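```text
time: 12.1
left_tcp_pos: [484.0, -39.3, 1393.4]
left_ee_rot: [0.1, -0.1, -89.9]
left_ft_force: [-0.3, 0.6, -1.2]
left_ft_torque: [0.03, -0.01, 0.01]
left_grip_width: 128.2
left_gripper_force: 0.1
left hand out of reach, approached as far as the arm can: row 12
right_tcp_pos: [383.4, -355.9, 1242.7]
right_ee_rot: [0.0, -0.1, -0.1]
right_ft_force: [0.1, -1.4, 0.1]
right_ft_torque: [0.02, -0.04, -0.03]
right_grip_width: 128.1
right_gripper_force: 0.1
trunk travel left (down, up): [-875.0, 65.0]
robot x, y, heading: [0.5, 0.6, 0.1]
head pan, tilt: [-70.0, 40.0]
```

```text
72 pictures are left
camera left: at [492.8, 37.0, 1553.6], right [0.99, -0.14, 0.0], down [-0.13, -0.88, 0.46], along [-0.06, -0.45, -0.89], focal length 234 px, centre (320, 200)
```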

•••••

* [EXERCISE REQUIREMENTS] Extract the listing in its entirety and repeat it exactly.

* [SOLUTION]
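```text
time: 12.1
left_tcp_pos: [484.0, -39.3, 1393.4]
left_ee_rot: [0.1, -0.1, -89.9]
left_ft_force: [-0.3, 0.6, -1.2]
left_ft_torque: [0.03, -0.01, 0.01]
left_grip_width: 128.2
left_gripper_force: 0.1
left hand out of reach, approached as far as the arm can: row 12
right_tcp_pos: [383.4, -355.9, 1242.7]
right_ee_rot: [0.0, -0.1, -0.1]
right_ft_force: [0.1, -1.4, 0.1]
right_ft_torque: [0.02, -0.04, -0.03]
right_grip_width: 128.1
right_gripper_force: 0.1
trunk travel left (down, up): [-875.0, 65.0]
robot x, y, heading: [0.5, 0.6, 0.1]
head pan, tilt: [-70.0, 40.0]
```

```text
72 pictures are left
camera left: at [492.8, 37.0, 1553.6], right [0.99, -0.14, 0.0], down [-0.13, -0.88, 0.46], along [-0.06, -0.45, -0.89], focal length 234 px, centre (320, 200)
```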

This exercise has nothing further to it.